start
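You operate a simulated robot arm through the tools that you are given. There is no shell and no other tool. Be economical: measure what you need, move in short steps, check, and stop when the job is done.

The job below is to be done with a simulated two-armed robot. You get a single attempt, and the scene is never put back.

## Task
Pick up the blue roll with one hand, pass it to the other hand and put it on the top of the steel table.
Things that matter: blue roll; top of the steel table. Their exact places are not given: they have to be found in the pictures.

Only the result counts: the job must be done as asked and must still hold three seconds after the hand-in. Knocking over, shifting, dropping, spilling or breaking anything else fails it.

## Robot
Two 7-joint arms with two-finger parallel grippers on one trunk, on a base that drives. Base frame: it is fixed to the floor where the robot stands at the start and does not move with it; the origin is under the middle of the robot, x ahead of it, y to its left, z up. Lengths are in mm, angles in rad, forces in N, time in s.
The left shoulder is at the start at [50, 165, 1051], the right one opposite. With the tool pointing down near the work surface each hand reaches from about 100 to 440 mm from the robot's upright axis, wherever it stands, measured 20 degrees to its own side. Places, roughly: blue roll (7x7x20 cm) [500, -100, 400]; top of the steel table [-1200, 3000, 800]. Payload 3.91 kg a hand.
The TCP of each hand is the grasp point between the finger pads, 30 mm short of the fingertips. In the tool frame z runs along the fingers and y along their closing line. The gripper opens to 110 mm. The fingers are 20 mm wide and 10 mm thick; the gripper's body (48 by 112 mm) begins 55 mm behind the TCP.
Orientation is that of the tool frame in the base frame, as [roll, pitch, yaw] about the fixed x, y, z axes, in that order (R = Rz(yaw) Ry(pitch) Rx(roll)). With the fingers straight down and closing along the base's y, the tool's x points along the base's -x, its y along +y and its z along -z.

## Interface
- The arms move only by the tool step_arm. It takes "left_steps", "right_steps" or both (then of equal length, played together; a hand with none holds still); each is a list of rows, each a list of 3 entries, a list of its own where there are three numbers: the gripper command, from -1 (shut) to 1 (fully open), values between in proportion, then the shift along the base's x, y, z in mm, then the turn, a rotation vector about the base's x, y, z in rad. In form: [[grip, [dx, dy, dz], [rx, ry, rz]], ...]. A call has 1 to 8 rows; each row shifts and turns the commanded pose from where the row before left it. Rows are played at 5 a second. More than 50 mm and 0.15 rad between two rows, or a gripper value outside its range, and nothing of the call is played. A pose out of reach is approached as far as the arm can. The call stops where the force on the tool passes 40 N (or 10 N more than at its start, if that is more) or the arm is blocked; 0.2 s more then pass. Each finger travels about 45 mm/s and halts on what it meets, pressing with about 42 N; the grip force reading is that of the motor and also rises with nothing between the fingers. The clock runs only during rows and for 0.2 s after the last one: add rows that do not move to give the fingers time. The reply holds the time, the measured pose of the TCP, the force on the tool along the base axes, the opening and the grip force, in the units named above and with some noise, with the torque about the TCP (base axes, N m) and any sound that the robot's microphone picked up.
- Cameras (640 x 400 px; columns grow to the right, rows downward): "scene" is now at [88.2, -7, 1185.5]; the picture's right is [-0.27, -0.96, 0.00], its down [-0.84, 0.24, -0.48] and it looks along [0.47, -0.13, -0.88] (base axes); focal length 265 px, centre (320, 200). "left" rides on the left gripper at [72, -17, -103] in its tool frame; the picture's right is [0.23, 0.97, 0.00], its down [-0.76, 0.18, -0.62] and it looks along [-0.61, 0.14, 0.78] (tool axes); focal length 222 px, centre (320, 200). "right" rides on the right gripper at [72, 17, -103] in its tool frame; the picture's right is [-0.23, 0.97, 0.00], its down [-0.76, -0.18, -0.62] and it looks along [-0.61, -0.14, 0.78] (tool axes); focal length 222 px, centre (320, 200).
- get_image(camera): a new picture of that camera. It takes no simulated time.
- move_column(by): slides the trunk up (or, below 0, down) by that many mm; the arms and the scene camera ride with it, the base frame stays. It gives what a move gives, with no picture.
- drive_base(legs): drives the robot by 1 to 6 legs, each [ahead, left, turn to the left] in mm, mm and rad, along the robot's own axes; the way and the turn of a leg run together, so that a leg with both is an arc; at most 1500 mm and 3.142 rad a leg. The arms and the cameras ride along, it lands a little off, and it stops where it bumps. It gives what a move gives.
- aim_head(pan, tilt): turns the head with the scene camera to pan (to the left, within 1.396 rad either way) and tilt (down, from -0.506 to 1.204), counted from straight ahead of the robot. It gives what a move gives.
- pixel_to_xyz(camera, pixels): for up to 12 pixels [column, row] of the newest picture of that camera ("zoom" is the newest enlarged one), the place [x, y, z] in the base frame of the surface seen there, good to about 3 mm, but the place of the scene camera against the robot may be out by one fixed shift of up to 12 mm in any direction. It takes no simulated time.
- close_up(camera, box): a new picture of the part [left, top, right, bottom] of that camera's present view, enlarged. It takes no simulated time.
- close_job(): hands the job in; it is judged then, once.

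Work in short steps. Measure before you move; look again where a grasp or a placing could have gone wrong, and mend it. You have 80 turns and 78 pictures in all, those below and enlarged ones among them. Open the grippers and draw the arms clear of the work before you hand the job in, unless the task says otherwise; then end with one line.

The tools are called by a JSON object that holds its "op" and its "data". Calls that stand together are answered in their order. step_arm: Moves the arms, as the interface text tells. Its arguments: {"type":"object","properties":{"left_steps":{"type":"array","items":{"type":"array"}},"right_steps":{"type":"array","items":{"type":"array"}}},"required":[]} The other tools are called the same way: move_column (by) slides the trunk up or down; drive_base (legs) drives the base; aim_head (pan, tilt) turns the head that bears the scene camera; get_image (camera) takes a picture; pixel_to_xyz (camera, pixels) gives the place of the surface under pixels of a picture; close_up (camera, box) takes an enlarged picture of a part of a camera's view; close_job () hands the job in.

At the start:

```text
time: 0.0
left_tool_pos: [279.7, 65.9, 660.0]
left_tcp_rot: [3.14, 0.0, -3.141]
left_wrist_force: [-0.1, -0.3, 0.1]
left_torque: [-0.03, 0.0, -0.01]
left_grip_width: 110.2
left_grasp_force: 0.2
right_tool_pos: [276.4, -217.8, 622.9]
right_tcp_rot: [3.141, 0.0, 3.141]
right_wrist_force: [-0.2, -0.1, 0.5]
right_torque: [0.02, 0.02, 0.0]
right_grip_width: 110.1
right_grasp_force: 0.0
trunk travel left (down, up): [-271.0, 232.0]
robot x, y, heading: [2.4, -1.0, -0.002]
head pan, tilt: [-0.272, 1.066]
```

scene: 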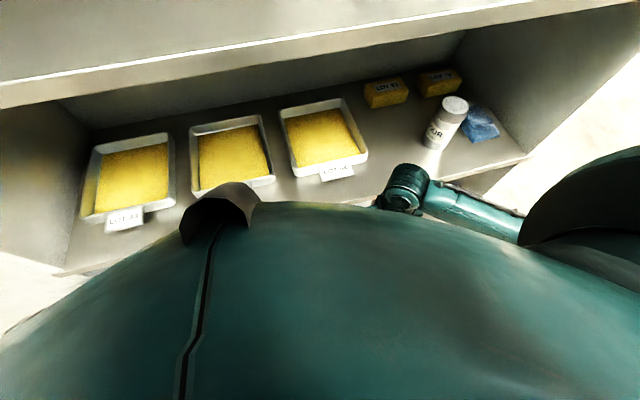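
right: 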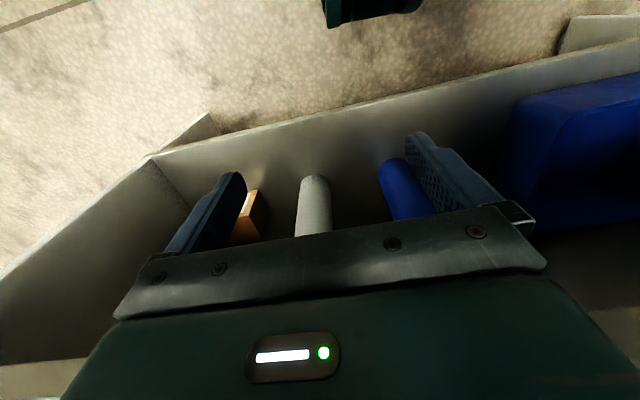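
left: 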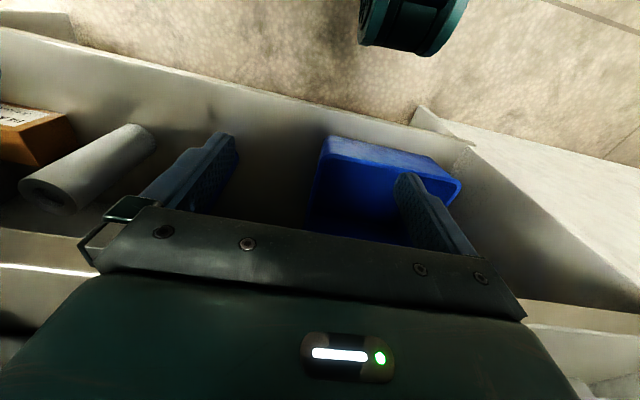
end
TO DO:
Pictures do not go in the copy. Write out exactly the lines from the line containing "The tools are" through the last line of the listing.

WRITTEN RESPONSE:
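The tools are called by a JSON object that holds its "op" and its "data". Calls that stand together are answered in their order. step_arm: Moves the arms, as the interface text tells. Its arguments: {"type":"object","properties":{"left_steps":{"type":"array","items":{"type":"array"}},"right_steps":{"type":"array","items":{"type":"array"}}},"required":[]} The other tools are called the same way: move_column (by) slides the trunk up or down; drive_base (legs) drives the base; aim_head (pan, tilt) turns the head that bears the scene camera; get_image (camera) takes a picture; pixel_to_xyz (camera, pixels) gives the place of the surface under pixels of a picture; close_up (camera, box) takes an enlarged picture of a part of a camera's view; close_job () hands the job in.

At the start:

```text
time: 0.0
left_tool_pos: [279.7, 65.9, 660.0]
left_tcp_rot: [3.14, 0.0, -3.141]
left_wrist_force: [-0.1, -0.3, 0.1]
left_torque: [-0.03, 0.0, -0.01]
left_grip_width: 110.2
left_grasp_force: 0.2
right_tool_pos: [276.4, -217.8, 622.9]
right_tcp_rot: [3.141, 0.0, 3.141]
right_wrist_force: [-0.2, -0.1, 0.5]
right_torque: [0.02, 0.02, 0.0]
right_grip_width: 110.1
right_grasp_force: 0.0
trunk travel left (down, up): [-271.0, 232.0]
robot x, y, heading: [2.4, -1.0, -0.002]
head pan, tilt: [-0.272, 1.066]
```

scene: 
right: 
left: 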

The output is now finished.